• Task instructions: Reproduce, without any change, the span of lines from the opening of the records below to the line containing "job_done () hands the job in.", inclusive.

• Records:
######

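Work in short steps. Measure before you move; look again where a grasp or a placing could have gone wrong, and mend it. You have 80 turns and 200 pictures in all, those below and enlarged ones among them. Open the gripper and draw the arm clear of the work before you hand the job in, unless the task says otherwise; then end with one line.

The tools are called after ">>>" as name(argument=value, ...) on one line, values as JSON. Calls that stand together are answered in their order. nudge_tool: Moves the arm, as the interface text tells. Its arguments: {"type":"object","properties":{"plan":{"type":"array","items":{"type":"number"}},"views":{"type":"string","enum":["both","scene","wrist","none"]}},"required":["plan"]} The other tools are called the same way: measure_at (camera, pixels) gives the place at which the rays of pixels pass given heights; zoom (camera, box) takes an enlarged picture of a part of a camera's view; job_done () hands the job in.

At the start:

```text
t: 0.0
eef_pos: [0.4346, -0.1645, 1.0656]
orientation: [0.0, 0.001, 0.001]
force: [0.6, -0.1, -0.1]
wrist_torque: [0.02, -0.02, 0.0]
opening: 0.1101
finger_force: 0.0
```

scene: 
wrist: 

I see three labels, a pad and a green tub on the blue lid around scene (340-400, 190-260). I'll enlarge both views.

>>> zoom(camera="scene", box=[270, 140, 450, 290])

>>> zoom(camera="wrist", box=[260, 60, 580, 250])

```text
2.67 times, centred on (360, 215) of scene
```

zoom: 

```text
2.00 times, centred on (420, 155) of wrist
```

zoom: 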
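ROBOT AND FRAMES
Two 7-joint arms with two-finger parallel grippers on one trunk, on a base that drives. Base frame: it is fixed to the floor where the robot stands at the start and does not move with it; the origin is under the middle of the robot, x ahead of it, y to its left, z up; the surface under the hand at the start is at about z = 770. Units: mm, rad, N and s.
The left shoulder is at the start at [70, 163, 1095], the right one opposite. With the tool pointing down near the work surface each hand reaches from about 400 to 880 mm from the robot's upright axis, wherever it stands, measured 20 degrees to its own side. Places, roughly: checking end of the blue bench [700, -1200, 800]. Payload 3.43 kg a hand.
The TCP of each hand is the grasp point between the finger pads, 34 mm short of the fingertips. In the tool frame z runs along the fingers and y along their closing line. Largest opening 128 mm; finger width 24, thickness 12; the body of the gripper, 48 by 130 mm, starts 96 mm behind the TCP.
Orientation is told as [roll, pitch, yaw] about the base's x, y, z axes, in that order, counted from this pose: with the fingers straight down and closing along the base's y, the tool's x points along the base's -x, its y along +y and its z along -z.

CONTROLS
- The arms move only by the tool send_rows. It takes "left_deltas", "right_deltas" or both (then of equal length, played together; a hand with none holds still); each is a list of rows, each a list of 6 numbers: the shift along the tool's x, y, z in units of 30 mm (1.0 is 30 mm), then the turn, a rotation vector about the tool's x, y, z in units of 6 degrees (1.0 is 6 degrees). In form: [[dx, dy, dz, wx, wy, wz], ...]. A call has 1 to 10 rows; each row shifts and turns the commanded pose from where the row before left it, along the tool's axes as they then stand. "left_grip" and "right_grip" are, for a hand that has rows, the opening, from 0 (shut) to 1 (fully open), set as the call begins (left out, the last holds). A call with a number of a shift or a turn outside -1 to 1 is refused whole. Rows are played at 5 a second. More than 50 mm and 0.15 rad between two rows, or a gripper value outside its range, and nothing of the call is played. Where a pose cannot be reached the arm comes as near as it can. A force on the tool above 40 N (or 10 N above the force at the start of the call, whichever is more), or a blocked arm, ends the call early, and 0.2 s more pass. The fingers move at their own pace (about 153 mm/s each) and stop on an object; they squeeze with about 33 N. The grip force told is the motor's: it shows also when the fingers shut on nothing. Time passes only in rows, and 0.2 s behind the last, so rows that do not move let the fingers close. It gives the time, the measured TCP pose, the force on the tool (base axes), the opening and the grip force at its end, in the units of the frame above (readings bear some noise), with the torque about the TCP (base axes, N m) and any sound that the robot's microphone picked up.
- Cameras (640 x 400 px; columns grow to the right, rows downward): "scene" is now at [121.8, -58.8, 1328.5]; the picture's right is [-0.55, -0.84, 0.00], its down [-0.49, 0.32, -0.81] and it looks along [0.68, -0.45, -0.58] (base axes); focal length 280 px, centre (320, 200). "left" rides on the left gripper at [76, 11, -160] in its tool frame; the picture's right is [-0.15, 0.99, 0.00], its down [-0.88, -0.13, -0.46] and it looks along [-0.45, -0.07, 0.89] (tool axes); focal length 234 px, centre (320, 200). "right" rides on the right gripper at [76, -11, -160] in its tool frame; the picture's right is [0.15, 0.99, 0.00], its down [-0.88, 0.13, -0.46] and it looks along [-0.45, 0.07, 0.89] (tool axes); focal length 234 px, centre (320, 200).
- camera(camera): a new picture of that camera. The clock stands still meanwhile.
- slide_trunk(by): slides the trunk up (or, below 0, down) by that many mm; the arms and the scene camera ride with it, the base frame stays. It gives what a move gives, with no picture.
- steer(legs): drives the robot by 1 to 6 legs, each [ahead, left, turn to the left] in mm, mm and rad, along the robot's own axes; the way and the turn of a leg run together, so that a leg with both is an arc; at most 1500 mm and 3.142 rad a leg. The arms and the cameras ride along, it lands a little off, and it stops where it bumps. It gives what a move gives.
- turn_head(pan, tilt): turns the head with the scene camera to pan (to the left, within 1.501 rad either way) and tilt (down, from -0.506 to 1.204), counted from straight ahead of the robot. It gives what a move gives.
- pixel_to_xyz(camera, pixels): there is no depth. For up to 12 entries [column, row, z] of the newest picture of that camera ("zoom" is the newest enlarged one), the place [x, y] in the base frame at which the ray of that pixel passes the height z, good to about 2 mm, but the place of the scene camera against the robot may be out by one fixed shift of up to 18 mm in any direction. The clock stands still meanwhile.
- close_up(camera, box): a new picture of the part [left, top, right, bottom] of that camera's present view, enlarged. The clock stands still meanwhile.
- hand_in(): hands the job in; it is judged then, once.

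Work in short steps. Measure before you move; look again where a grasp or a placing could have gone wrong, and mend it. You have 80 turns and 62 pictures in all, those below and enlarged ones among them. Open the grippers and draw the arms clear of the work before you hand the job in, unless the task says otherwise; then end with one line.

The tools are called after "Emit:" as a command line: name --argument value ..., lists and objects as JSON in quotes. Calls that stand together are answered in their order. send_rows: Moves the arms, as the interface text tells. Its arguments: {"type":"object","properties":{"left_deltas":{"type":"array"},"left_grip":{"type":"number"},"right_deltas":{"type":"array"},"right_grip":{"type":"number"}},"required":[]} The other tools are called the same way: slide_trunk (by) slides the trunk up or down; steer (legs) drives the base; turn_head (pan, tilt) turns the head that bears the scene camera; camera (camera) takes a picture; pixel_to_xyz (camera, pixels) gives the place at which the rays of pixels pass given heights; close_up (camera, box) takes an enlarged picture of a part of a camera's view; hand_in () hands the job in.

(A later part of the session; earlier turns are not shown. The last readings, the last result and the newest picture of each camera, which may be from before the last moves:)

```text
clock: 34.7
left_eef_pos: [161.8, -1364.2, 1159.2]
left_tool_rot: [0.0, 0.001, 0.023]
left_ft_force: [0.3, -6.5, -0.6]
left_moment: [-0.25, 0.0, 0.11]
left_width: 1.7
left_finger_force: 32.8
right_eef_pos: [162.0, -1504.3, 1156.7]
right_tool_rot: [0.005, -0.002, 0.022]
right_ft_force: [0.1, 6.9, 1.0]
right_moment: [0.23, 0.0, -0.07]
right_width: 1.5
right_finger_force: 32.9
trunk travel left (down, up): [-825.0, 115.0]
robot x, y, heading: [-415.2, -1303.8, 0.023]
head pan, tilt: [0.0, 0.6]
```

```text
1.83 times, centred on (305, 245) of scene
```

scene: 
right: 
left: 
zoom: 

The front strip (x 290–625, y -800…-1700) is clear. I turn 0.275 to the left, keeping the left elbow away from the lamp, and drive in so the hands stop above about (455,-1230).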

######

• Solution to this task:
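Work in short steps. Measure before you move; look again where a grasp or a placing could have gone wrong, and mend it. You have 80 turns and 200 pictures in all, those below and enlarged ones among them. Open the gripper and draw the arm clear of the work before you hand the job in, unless the task says otherwise; then end with one line.

The tools are called after ">>>" as name(argument=value, ...) on one line, values as JSON. Calls that stand together are answered in their order. nudge_tool: Moves the arm, as the interface text tells. Its arguments: {"type":"object","properties":{"plan":{"type":"array","items":{"type":"number"}},"views":{"type":"string","enum":["both","scene","wrist","none"]}},"required":["plan"]} The other tools are called the same way: measure_at (camera, pixels) gives the place at which the rays of pixels pass given heights; zoom (camera, box) takes an enlarged picture of a part of a camera's view; job_done () hands the job in.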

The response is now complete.